Graphic: 2020 versus 2019 CMA Hypothetical Geometric Returns chart

Source: Wells Fargo Investment Institute, July 16, 2020. Capital market assumptions are estimates of how asset classes and combinations of classes may respond during various market environments. Assumptions are not designed to predict actual performance, and there are no assurances that any estimates used will be achieved. Please see the end of the video for the indices represented and the asset class risks.

In general, CMA return assumptions are lower this year due to the reduction in inflation and cash return expectations.
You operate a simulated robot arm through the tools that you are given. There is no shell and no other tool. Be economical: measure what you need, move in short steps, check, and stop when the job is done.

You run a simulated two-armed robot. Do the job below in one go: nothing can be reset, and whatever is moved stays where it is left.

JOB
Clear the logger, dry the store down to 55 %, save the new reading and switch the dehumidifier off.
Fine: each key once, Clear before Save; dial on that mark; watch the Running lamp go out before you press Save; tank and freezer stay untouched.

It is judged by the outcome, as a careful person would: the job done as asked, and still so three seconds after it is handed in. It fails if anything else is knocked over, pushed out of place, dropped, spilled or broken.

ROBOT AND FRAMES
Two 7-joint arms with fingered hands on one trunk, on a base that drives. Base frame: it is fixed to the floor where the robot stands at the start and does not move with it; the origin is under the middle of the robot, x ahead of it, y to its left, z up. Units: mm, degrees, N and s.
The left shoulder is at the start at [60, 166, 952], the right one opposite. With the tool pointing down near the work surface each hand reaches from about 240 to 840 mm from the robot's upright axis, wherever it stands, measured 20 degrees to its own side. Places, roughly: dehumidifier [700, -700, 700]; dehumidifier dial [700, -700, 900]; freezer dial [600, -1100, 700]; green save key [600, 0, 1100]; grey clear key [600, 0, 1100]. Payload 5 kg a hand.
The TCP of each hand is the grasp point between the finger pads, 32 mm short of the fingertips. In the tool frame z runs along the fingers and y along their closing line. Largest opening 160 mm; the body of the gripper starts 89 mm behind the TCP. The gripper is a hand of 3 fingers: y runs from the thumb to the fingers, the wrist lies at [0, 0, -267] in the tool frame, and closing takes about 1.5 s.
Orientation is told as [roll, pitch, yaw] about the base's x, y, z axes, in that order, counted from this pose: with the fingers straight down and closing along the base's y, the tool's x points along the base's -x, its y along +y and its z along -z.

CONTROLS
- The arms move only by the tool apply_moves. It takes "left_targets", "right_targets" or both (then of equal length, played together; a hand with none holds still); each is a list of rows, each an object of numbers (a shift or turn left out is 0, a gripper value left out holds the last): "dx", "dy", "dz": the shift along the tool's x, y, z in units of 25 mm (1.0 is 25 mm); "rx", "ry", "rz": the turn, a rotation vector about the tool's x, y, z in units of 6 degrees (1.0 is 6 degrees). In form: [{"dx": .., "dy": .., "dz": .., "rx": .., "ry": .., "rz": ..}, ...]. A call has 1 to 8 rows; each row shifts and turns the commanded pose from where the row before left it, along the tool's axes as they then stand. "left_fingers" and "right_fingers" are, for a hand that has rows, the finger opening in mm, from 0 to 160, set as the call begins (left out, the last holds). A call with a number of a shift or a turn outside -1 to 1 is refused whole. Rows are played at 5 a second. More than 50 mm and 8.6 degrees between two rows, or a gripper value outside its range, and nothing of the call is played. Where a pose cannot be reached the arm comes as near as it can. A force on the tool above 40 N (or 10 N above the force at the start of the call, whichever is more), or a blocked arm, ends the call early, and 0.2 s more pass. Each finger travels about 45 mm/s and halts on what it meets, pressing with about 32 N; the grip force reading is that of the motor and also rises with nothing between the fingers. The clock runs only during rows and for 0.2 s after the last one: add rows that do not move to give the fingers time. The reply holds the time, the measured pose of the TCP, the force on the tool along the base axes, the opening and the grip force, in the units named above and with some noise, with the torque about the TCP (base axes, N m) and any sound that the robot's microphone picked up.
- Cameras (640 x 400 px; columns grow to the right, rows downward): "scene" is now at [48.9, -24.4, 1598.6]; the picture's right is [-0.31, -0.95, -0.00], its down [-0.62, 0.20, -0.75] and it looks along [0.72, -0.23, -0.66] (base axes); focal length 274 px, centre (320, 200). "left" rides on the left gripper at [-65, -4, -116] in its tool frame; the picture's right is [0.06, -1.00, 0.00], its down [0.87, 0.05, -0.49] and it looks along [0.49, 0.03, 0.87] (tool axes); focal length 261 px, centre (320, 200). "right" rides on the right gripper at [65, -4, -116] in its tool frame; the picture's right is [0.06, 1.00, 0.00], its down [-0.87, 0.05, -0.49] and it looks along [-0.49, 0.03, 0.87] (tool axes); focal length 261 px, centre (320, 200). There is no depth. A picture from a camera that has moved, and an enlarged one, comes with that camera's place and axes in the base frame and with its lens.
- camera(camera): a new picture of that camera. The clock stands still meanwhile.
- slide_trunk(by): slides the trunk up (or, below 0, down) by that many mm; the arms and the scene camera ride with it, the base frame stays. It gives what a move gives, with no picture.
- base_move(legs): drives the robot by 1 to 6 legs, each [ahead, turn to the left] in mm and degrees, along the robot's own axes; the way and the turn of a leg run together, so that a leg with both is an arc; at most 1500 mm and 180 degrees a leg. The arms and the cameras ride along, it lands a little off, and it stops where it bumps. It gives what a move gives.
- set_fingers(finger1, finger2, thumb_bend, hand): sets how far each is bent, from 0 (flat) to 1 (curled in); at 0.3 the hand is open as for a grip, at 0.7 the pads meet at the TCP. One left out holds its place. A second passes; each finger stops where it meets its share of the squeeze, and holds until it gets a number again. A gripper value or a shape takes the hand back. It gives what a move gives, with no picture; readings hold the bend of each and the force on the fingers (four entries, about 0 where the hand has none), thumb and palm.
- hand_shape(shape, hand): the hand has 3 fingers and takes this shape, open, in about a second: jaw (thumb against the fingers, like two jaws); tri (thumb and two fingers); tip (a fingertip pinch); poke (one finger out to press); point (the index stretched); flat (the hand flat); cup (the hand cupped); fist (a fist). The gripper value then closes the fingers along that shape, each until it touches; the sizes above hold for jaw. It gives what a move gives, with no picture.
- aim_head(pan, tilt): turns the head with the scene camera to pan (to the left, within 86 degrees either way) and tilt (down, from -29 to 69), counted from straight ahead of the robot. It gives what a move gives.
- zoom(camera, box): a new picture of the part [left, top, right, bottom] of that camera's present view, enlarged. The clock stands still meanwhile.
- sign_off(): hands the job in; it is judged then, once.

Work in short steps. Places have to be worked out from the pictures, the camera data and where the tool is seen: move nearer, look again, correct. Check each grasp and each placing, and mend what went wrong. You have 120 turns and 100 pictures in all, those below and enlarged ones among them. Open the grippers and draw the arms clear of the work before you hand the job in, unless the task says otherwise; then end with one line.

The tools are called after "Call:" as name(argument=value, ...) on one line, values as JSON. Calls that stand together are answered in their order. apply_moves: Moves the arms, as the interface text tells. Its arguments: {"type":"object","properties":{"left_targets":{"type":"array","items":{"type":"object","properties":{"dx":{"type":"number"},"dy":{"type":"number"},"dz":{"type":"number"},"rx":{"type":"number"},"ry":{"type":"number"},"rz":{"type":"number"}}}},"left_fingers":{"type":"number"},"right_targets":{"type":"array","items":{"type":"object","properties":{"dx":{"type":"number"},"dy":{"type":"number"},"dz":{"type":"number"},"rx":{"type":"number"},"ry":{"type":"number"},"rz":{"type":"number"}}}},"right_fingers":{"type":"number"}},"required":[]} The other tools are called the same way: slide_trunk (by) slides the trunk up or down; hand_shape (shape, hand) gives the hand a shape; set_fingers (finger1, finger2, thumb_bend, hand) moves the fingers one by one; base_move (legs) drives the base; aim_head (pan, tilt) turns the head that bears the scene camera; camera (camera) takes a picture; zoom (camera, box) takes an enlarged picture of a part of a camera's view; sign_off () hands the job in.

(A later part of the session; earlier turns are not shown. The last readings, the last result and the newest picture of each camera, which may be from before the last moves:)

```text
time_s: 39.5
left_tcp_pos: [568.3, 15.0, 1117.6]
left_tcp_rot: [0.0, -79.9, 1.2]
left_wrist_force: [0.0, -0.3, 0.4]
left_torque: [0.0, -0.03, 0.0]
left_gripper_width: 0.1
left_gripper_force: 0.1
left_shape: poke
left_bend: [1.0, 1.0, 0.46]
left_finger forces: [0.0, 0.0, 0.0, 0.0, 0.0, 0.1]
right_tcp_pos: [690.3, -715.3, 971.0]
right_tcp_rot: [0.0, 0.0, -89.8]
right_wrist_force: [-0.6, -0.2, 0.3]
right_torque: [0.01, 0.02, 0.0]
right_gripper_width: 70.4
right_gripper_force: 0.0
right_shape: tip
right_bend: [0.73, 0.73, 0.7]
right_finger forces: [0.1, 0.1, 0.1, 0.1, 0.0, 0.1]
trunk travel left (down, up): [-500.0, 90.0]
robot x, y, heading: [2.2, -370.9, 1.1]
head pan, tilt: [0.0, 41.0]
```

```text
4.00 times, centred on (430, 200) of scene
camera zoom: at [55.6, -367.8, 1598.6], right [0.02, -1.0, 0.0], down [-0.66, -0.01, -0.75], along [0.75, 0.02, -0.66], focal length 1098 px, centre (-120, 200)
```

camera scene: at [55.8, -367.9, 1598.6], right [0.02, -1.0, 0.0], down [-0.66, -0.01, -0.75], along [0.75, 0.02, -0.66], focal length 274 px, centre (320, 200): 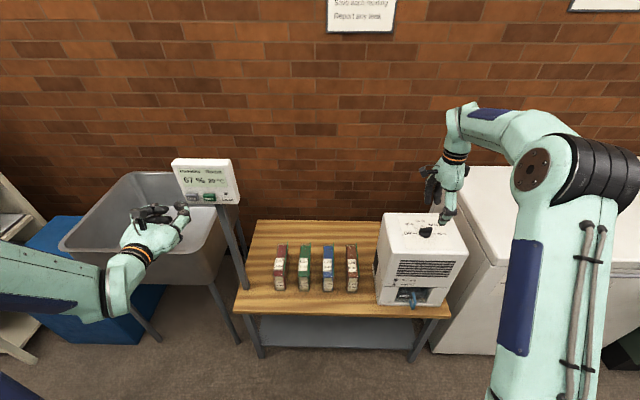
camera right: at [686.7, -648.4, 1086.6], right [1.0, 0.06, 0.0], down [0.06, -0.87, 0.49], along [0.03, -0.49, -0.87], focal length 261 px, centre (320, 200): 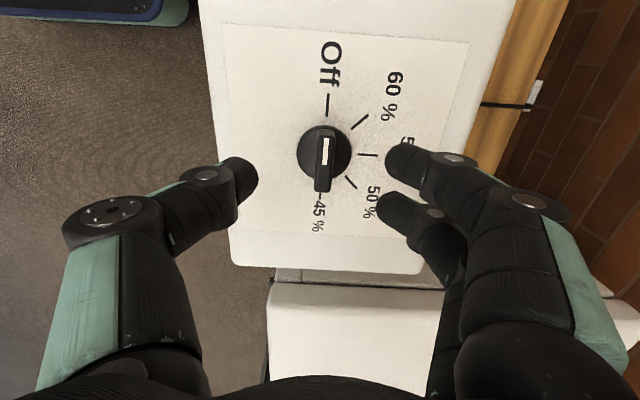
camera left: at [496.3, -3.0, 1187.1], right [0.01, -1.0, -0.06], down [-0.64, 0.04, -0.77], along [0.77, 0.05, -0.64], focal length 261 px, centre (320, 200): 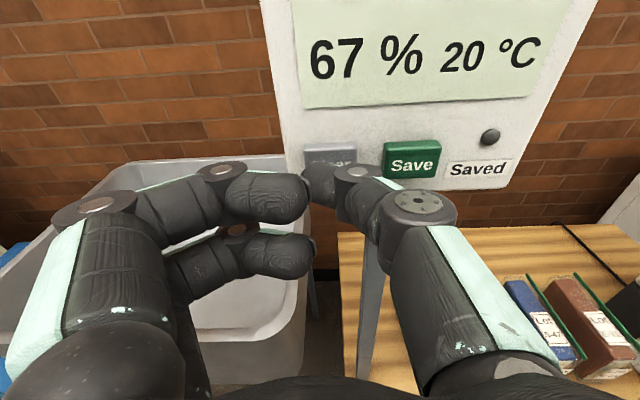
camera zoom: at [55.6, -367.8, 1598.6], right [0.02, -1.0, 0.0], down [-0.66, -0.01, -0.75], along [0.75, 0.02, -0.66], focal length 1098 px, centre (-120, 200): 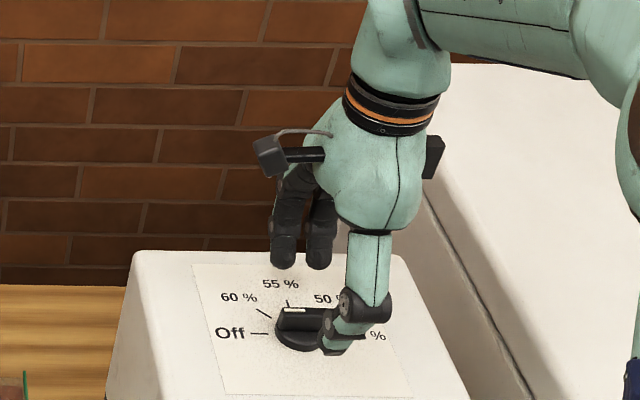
Our hypothetical geometric returns remain below long-term averages, and risk assumptions remain above long-term averages.

Title graphic: Investor implications

Wells Fargo Investment Institute uses our asset class CMAs to help develop strategic asset allocation recommendations for globally diversified portfolios that take into account an investor’s goals and risk tolerance.

Our strategic allocations are unchanged this year, reflecting the shift down in expected return stemming from a reduction in inflation and cash return expectations. There are four highlights about this year’s strategic allocations I’d like to point out.

  • First, we continue to lean towards U.S. assets in our fixed income and equity allocations.
  • Second, we've kept a 0 percent allocation to developed market bonds, which we expect to suffer long-term headwinds from a low-rate environment.
  • Third, we also maintained a 0 percent strategic allocation to commodities, as uncertainty surrounding the bear market supercycle remains.
  • And finally, we included allocations to private alternative investments for qualified investors that may help to improve risk-adjusted return expectations.

We believe it is important for investors to maintain a well-diversified portfolio of assets to help manage volatility and take advantage of evolving long-term opportunities. Comparing the risk and return characteristics of various asset allocations may help investors choose the portfolio mix that best suits their individual needs.